China has developed faster than any other country in history. With a GDP that grew in excess of 10% annually, it overtook Japan in 2010 to become the world’s second-largest economy. China may become the world’s largest economy within 10 years as it catches up with the U.S. China now holds $1.3 trillion in U.S Treasury bonds. Accounting for 11.2% of world exports, it also imports vast quantities of raw materials from other developing countries. With a large part of its GDP now generated by the private sector, China has become a member of the World Trade Organization.
China’s new President, Xi Jinping, is tightening his grip on power. He has pledged to continue implementing reforms. Relaxation of the one-child policy, the abolishment of labor camps with an estimated 190,000 prisoners, dropping government controls over interest rates and rural land reform are all under consideration. The rapidly growing country also has to deal with high levels of air pollution. In the political sphere, tensions are growing because there is no sign that the Chinese Communist Party will relax its monopoly on power.
China’s Communist Party does not want the calls for greater democracy and the end of one-party rule to add to the strain that comes with revamping the economy. The party is aiming to move the country from its reliance on investment and export focused growth to more dependence on domestic consumption. Although the party wants to hold down dissent, the 25th anniversary of the violent suppression of the Tiananmen Square protest arrives in June 2014. Although China has made great strides in the economic sphere, its Communist Party has yet to come to terms with the growing demand for greater political freedom.

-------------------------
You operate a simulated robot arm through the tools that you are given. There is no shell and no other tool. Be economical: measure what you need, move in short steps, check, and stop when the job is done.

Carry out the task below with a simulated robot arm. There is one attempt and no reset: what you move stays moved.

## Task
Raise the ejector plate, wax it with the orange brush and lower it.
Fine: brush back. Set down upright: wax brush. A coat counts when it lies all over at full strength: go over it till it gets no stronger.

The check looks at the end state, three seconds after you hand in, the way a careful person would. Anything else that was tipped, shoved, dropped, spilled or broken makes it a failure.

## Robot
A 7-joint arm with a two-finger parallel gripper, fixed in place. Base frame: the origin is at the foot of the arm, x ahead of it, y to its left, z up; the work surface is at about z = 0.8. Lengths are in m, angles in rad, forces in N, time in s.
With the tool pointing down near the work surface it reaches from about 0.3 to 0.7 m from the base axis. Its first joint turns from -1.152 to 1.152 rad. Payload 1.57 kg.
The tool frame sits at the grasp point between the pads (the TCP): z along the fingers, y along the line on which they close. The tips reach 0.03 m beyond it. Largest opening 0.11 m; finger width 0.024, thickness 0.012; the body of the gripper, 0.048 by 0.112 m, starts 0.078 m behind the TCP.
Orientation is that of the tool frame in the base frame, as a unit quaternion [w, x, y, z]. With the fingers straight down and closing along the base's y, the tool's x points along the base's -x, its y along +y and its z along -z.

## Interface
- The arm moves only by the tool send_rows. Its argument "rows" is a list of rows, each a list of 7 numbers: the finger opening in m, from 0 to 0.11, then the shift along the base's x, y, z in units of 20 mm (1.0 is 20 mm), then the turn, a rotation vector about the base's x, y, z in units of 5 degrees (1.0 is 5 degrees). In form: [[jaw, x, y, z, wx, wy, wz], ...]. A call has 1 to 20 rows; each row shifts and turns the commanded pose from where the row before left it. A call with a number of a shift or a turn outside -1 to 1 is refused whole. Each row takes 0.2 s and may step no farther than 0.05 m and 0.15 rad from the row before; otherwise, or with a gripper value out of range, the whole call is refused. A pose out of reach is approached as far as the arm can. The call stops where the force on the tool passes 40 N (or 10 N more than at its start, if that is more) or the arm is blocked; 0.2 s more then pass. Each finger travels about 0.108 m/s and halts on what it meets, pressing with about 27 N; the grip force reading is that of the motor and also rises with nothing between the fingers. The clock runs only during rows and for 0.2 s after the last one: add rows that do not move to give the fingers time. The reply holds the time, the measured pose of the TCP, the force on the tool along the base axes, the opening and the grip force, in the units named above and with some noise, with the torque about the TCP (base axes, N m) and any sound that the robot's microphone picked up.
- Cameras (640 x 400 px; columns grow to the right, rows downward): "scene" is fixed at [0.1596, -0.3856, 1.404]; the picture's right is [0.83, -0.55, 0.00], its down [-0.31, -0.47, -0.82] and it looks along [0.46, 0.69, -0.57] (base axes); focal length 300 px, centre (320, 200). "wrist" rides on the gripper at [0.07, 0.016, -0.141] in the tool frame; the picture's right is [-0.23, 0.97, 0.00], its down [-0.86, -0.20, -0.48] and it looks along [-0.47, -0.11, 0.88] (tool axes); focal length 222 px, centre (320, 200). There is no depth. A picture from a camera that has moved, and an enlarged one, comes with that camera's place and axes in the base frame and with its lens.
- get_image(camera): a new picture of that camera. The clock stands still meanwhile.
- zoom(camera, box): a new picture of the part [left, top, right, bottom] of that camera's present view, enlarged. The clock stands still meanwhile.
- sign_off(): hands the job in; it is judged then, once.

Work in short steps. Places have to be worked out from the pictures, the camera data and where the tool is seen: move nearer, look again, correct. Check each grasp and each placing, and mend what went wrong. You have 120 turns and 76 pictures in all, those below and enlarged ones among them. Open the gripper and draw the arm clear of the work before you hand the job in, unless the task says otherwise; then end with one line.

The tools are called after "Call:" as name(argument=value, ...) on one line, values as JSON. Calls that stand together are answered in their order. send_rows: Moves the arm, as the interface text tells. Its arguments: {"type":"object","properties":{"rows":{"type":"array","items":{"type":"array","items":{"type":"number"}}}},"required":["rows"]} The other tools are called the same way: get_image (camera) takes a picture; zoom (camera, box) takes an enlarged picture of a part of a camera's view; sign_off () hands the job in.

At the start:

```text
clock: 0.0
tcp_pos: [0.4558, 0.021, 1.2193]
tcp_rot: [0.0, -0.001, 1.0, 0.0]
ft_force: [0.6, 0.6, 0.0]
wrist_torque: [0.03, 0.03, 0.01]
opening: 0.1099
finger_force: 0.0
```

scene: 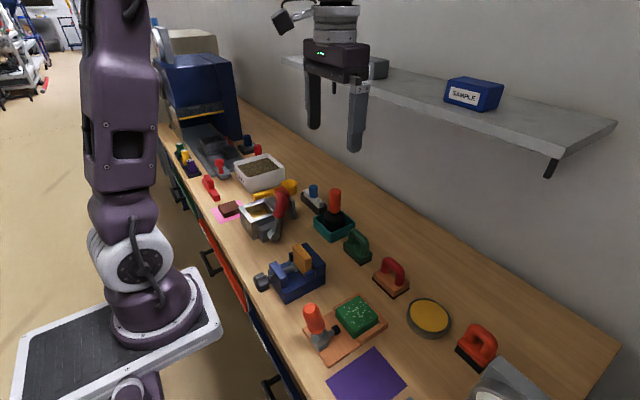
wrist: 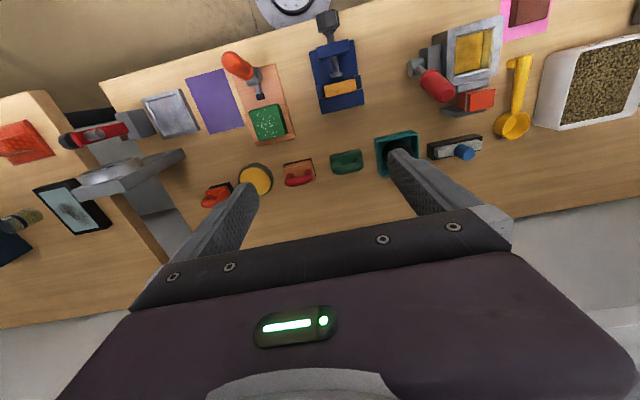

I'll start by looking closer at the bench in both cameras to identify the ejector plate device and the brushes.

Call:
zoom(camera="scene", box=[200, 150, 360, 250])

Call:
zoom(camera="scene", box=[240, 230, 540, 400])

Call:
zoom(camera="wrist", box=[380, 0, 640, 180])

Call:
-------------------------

Before he became China’s main leader in 1978, Deng Xiaoping visited rapidly growing Singapore. He was duly impressed with Singapore’s success as a well-managed trading center and its government-private sector relationship. He returned to China and imposed his vision of economic reform on the country the next year. Perhaps we should send a delegation of our fractious congressional legislators to Singapore. They might be inspired with a vision that will help halt the gridlock in Congress on debt and budget matters that is hindering the economic recovery.
While suffering from record low approval ratings at home, Congress has also slipped in the global rankings. The 50 richest members of Congress are worth a total of $1.6 billion. In China, their 50 counterparts in the National People’s Congress are worth $95 billion. It appears that the U.S. is not the only country facing a growing income inequality problem.